- Direction -
Only lines holding the string "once" are wanted; copy each one from the material.

- Provided data -

-- Begin --

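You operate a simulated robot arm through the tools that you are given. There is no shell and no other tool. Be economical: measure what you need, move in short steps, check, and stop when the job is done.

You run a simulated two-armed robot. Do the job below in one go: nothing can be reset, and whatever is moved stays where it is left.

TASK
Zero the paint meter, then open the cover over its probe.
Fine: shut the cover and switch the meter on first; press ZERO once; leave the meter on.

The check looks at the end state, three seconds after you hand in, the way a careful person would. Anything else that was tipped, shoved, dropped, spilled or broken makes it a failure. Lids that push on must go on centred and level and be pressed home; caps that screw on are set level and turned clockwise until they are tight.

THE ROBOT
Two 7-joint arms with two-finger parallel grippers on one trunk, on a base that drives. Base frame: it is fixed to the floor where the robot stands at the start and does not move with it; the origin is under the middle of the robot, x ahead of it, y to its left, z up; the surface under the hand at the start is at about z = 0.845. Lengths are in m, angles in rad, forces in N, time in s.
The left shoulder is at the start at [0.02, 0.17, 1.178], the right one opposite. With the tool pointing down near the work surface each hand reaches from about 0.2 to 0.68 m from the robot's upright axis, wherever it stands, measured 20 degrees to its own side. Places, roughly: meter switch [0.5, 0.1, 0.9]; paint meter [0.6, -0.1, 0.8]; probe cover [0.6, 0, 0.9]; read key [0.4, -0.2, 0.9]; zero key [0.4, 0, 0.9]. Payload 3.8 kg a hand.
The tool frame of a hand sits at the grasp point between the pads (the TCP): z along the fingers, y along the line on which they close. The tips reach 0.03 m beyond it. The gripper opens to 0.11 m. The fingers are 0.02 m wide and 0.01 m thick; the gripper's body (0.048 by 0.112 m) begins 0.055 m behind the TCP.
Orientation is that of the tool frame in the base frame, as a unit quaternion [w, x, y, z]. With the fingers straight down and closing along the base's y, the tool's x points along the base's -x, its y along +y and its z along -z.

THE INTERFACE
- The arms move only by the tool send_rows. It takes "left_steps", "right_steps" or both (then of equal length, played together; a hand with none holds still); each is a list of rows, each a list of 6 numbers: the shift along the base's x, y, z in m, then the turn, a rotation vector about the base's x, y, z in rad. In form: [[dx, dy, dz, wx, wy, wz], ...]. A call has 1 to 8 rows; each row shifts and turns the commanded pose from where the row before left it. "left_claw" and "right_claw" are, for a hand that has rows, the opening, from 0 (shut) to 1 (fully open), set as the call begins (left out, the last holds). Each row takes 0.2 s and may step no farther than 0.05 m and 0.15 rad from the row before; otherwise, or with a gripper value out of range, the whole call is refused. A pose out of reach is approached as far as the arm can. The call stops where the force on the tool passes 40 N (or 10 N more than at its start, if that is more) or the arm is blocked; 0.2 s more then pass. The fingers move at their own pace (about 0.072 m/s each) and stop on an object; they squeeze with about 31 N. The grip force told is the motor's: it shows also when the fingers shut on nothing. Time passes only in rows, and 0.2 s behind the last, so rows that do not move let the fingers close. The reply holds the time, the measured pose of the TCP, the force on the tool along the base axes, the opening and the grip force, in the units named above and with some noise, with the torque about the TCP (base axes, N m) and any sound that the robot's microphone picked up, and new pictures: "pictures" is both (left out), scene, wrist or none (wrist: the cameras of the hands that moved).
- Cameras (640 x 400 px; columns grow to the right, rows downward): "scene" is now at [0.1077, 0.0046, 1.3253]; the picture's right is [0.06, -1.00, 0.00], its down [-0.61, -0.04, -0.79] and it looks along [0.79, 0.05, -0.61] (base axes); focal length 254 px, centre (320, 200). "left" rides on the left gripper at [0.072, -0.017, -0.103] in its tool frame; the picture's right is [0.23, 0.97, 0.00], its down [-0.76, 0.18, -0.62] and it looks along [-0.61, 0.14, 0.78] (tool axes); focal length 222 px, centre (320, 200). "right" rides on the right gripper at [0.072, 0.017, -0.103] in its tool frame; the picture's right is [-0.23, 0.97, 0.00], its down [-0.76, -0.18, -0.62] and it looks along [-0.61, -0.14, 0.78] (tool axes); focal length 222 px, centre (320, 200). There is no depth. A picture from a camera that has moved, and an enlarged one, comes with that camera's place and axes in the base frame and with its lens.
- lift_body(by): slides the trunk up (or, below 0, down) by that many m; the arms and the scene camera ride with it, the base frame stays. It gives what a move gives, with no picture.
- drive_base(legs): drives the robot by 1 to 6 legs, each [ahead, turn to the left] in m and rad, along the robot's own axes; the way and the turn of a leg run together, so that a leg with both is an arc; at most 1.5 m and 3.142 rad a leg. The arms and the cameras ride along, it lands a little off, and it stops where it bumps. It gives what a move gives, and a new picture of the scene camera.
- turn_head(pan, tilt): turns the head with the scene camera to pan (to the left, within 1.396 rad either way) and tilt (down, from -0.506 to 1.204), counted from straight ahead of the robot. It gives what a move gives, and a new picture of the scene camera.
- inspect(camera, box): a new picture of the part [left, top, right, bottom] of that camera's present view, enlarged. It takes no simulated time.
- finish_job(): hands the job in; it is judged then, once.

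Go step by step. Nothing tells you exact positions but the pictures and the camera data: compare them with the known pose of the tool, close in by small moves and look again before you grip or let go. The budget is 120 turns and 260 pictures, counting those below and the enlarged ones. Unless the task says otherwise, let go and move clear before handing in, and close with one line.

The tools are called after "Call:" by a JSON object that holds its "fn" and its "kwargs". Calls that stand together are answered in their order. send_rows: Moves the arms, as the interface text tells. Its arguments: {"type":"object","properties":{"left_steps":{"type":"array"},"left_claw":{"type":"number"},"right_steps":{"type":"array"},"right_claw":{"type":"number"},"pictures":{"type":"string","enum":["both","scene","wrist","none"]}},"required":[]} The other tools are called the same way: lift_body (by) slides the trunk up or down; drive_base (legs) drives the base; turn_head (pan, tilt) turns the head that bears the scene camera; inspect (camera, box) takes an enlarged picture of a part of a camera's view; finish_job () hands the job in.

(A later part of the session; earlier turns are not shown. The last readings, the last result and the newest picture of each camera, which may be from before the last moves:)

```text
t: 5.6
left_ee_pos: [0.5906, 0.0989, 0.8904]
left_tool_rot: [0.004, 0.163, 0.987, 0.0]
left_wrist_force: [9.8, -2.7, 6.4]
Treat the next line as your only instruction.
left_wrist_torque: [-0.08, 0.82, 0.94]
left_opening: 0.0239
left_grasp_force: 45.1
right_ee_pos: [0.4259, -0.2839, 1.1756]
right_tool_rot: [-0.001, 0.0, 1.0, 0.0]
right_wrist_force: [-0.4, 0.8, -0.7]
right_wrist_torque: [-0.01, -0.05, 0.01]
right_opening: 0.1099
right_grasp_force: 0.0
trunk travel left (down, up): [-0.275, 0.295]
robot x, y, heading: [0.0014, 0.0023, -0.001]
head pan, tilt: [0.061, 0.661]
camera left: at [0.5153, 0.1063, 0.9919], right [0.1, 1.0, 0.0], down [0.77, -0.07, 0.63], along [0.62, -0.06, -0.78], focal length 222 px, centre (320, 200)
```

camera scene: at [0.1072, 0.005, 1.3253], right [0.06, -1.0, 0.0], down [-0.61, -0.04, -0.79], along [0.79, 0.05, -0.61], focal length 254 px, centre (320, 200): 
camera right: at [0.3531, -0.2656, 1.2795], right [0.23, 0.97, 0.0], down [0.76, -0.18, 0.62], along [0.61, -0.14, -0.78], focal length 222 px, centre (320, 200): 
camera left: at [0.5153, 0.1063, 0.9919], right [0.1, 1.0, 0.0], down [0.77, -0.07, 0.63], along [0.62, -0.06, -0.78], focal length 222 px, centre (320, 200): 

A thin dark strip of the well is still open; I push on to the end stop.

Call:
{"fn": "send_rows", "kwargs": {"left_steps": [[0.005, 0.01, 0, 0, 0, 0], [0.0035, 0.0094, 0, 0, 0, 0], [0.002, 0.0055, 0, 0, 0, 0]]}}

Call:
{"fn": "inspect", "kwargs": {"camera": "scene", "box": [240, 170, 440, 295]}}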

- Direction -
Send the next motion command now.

-- End --

- Solution -
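Fine: shut the cover and switch the meter on first; press ZERO once; leave the meter on.
- finish_job(): hands the job in; it is judged then, once.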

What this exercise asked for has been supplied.